Petrochimi went 5-1 in the tournament, and King’s global tour rolled on. He played in Japan. He played in Sinaloa, Mexico, where Joaquin “El Chapo” Guzman’s drug cartel had been headquartered; Guzman was arrested in February 2014, just weeks before King’s arrival. He played in China and Argentina and Lithuania. He played in England – he met his wife, Holly, there – for the Cheshire Phoenix and the Leicester Riders, and he was playing for the Agua Caliente Clippers of the G League when he decided in July to retire.

“It was wild, man, wild,” he said. “But there’s a time where you’ve got to stop, sit back, and say, ‘What more do I want to do?’”

What he wanted to do was coach. He could remember himself in that airport all those miles and years ago, when he was alone and angry and somehow never happier, because he still had the game and he had realized that the game mattered to him like nothing else did. He could see himself there again.
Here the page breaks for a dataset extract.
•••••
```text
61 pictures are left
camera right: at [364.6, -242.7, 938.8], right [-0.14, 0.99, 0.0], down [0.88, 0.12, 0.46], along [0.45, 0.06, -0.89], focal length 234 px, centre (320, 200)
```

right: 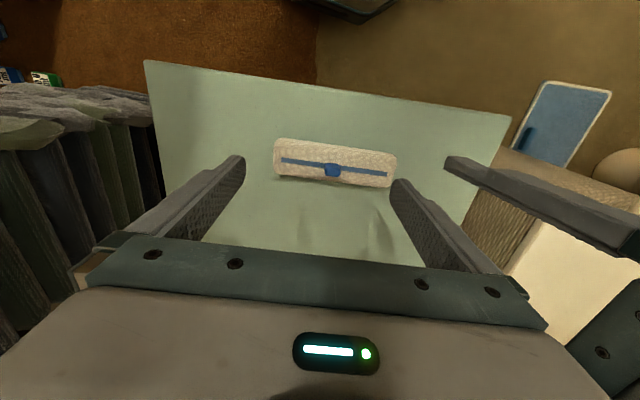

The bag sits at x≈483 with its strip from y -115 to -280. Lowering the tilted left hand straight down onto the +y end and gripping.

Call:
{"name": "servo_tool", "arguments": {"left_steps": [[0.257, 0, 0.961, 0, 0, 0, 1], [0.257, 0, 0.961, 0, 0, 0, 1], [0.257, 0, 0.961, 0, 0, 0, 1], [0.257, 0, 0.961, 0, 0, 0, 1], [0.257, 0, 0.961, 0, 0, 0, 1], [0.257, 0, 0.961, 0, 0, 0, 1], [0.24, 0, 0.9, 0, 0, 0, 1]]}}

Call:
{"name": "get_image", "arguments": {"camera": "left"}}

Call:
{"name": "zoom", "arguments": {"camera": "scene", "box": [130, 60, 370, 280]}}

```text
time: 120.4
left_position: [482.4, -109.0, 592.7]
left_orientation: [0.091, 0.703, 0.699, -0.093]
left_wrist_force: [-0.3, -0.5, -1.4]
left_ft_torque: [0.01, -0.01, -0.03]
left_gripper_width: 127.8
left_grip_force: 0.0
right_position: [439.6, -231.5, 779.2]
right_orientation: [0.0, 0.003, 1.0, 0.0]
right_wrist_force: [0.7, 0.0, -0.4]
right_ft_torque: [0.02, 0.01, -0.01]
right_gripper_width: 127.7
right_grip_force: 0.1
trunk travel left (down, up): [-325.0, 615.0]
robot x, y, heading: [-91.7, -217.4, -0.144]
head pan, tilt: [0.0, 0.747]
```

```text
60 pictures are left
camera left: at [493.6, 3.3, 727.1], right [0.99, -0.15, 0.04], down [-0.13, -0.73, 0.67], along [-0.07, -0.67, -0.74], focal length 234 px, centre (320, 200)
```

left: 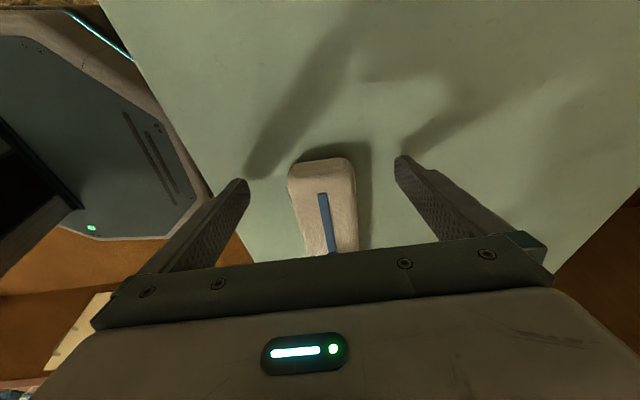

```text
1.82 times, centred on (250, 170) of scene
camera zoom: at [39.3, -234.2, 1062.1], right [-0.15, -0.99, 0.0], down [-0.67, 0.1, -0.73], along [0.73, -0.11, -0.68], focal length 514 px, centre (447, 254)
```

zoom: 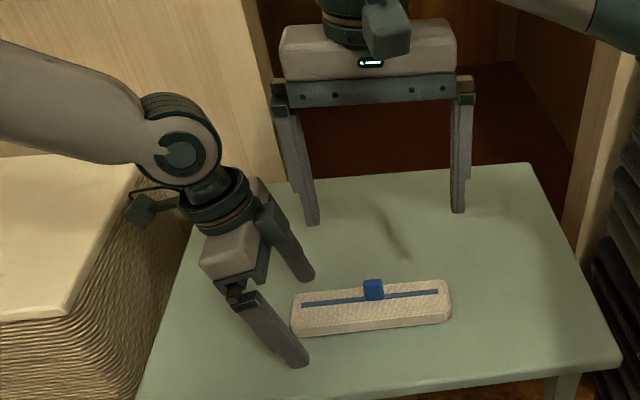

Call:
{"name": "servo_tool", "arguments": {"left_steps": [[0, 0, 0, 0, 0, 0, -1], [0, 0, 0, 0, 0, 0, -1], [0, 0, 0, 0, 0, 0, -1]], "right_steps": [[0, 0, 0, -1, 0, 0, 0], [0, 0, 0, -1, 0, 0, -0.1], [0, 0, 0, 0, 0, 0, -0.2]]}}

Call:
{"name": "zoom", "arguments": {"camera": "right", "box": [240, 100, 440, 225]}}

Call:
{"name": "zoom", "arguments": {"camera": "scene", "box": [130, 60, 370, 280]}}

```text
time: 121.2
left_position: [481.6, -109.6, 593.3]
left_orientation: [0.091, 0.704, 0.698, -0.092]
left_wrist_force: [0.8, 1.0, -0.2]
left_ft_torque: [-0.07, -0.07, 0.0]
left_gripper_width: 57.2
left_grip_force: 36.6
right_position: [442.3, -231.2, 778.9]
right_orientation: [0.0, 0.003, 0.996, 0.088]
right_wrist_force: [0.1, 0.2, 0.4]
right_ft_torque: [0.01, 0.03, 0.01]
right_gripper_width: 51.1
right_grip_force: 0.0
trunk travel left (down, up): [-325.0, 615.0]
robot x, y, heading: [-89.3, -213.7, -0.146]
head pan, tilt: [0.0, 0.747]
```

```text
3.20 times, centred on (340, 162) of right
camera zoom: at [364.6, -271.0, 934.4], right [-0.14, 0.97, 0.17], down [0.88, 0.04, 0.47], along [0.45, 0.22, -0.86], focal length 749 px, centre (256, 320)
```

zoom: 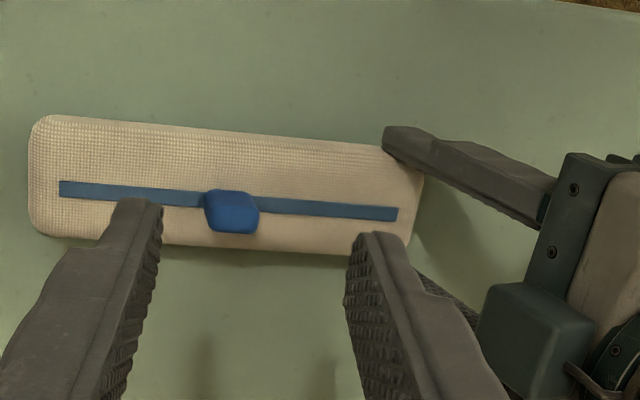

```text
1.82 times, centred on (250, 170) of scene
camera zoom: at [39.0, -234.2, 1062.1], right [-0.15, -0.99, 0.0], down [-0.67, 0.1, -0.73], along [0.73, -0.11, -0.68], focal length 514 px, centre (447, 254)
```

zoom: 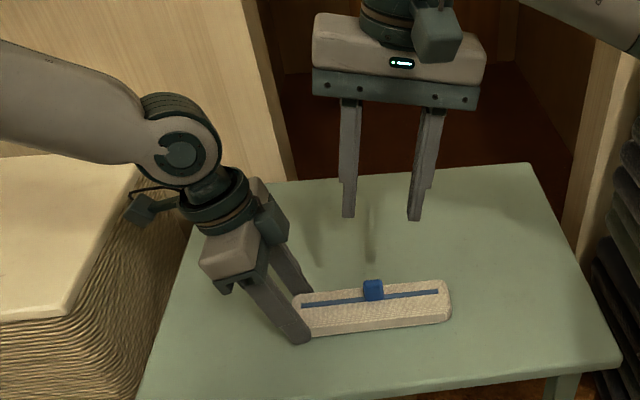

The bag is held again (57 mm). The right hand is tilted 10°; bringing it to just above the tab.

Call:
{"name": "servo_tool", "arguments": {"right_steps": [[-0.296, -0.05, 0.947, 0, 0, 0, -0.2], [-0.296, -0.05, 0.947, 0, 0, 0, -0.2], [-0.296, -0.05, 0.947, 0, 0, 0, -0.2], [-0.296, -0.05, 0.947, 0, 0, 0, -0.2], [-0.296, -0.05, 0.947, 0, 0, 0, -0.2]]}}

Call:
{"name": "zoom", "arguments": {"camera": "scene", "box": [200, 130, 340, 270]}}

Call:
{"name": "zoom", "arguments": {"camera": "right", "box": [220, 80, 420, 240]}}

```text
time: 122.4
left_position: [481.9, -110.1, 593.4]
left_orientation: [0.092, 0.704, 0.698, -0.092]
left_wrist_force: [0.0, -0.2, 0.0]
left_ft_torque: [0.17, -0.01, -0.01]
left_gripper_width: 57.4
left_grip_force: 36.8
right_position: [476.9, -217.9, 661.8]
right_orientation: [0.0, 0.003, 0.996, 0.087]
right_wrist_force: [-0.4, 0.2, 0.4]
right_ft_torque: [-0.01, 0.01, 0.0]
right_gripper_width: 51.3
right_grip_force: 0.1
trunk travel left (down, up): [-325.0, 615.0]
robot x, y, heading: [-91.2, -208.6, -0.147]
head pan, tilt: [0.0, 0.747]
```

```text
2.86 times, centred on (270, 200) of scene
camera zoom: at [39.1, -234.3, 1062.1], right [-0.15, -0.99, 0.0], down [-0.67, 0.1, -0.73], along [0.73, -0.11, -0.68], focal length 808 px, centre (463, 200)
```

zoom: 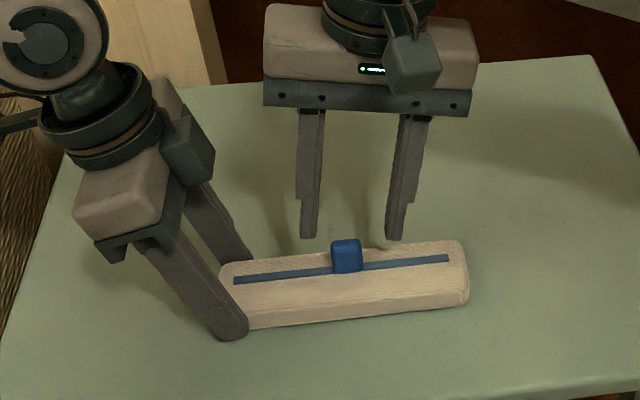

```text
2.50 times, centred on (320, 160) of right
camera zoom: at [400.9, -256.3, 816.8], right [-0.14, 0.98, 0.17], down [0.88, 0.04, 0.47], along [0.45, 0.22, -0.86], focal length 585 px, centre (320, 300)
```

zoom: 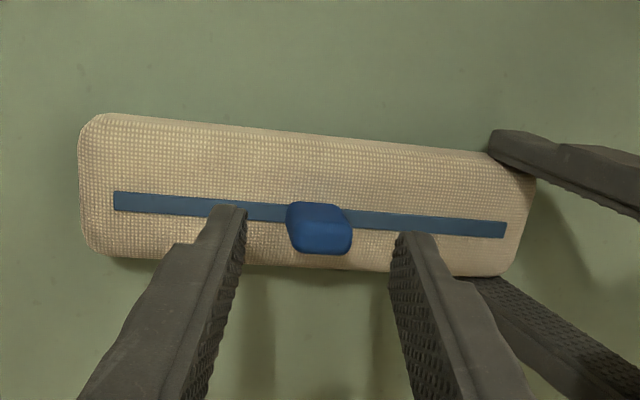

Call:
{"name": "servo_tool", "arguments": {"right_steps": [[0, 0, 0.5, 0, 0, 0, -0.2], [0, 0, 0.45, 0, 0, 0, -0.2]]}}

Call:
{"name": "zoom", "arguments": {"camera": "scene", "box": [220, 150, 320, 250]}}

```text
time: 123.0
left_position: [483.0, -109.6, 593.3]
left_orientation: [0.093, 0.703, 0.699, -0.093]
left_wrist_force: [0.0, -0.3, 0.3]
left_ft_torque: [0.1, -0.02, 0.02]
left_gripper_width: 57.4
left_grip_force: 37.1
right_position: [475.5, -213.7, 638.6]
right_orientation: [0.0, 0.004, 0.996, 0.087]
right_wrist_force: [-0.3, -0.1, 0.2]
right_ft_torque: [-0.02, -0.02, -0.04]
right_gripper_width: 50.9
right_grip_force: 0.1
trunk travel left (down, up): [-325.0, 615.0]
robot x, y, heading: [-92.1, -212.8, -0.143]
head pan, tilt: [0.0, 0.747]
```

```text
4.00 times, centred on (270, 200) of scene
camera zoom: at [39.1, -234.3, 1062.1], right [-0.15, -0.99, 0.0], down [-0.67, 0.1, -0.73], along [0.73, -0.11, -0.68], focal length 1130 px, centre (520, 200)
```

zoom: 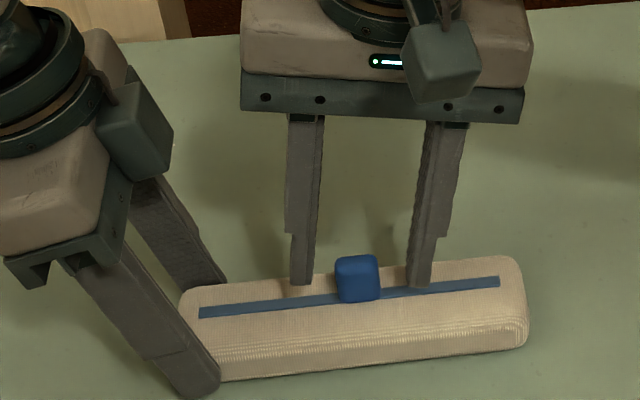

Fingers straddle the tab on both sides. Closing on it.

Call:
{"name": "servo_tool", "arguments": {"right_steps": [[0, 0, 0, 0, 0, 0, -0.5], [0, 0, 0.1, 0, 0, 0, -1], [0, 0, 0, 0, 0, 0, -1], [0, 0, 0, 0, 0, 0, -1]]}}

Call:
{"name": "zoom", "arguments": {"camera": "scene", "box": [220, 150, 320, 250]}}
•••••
He and Holly settled in Irvine, not far from where King grew up, and he started his own business as a private basketball instructor and trainer. When JSerra Catholic High School in San Juan Capistrano hired Keith Wilkinson, King’s old AAU buddy, as its head boys’ basketball coach last April, King contacted him to pick his brain about the profession. “We felt like he was at a good stage of his life,” Wilkinson said. So he hired King as an assistant coach, hoping that JSerra’s players could glean something from King’s vagabond career and the choices that had led to it, that they could learn to love the game as he now does – on his own terms.

“If I stayed on the straight and narrow path, like I should have, I probably would have been in the NBA at some point,” he said. “Do I regret it? I wanted to go wherever I could to play basketball. I saw the world. I saw places that no one would even think twice about going to. I had some great experiences, some not so great. But that’s life, right?”